Excerpt –
· · · ·
T1-07 Inactivation of Escherichia coli O157:H7, Salmonella Typhimurium, and Listeria innocua Inoculated onto Grape Tomato, Spinach, and Cantaloupe with Aerosolized Hydrogen Peroxide

Monday, July 10, 2017: 10:30 AM
Room 15 (Tampa Convention Center)
Yunbin Jiang , Key Laboratory of Food Nutrition and Safety (Tianjin University of Science and Technology), Ministry of Education , Tianjin , China
Kimberly Sokorai , U.S. Department of Agriculture-ARS, Eastern Regional Research Center , Wyndmoor , PA
Georgios Pyrgiotakis , Center for Nanotechnology and Nanotoxicology, Harvard School of Public Health , Boston , MA
Philip Demokritou , Center for Nanotechnology and Nanotoxicology, Harvard School of Public Health , Boston , MA
Xihong Li , Key Laboratory of Food Nutrition and Safety (Tianjin University of Science and Technology), Ministry of Education , Tianjin , China
Sudarsan Mukhopadhyay , U.S. Department of Agriculture-ARS-ERRC , Wyndmoor , PA
Tony Jin , U.S. Department of Agriculture-ARS, Eastern Regional Research Center , Wyndmoor , PA
Xuetong Fan , U.S. Department of Agriculture-ARS, Eastern Regional Research Center , Wyndmoor , PA
Introduction: The traditional method of washing fresh produce with aqueous sanitizers has limited effectiveness, partially due to the failure of aqueous chemical sanitizers to reach pathogens that are often residing in the protected sites of plant tissue.
· · · ·
What is expected – Please copy out the portion of the excerpt from "T1-07 Inactivation of" to "(Tampa Convention Center)" without changes.

Collected material –
· · · ·
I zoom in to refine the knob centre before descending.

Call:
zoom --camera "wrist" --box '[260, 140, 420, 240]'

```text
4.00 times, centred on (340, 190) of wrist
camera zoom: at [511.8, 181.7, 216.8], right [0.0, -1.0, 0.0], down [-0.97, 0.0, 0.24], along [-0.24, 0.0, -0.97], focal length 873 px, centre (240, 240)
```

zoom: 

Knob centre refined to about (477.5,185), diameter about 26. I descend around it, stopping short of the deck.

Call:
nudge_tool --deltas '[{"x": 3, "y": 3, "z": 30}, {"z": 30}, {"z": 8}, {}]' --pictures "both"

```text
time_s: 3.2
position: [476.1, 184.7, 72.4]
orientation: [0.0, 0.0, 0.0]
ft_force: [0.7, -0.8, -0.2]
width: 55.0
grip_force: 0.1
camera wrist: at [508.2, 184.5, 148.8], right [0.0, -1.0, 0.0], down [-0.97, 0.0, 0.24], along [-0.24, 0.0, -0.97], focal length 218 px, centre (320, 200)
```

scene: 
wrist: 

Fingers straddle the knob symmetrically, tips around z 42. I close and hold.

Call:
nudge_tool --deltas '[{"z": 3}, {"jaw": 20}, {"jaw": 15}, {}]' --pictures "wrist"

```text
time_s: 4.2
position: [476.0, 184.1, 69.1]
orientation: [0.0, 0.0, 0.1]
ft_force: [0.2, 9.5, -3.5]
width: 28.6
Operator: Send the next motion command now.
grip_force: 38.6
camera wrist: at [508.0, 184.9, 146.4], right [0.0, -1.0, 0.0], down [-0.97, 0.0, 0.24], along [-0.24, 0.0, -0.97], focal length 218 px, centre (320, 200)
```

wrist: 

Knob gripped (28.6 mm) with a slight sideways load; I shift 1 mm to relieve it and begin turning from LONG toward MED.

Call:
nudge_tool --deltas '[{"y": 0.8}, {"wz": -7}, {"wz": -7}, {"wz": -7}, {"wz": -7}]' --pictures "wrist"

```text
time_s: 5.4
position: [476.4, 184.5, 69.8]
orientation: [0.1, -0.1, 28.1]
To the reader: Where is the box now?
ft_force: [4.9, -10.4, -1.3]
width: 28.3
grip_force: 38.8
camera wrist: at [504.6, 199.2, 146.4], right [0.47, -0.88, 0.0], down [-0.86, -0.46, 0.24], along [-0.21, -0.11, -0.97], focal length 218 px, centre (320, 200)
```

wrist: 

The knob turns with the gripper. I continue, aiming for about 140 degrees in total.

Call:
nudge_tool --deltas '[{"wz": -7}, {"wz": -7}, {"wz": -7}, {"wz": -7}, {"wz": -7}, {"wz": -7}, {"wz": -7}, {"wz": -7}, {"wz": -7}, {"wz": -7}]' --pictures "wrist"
· · · ·
Output for this exercise –
T1-07 Inactivation of Escherichia coli O157:H7, Salmonella Typhimurium, and Listeria innocua Inoculated onto Grape Tomato, Spinach, and Cantaloupe with Aerosolized Hydrogen Peroxide

Monday, July 10, 2017: 10:30 AM
Room 15 (Tampa Convention Center)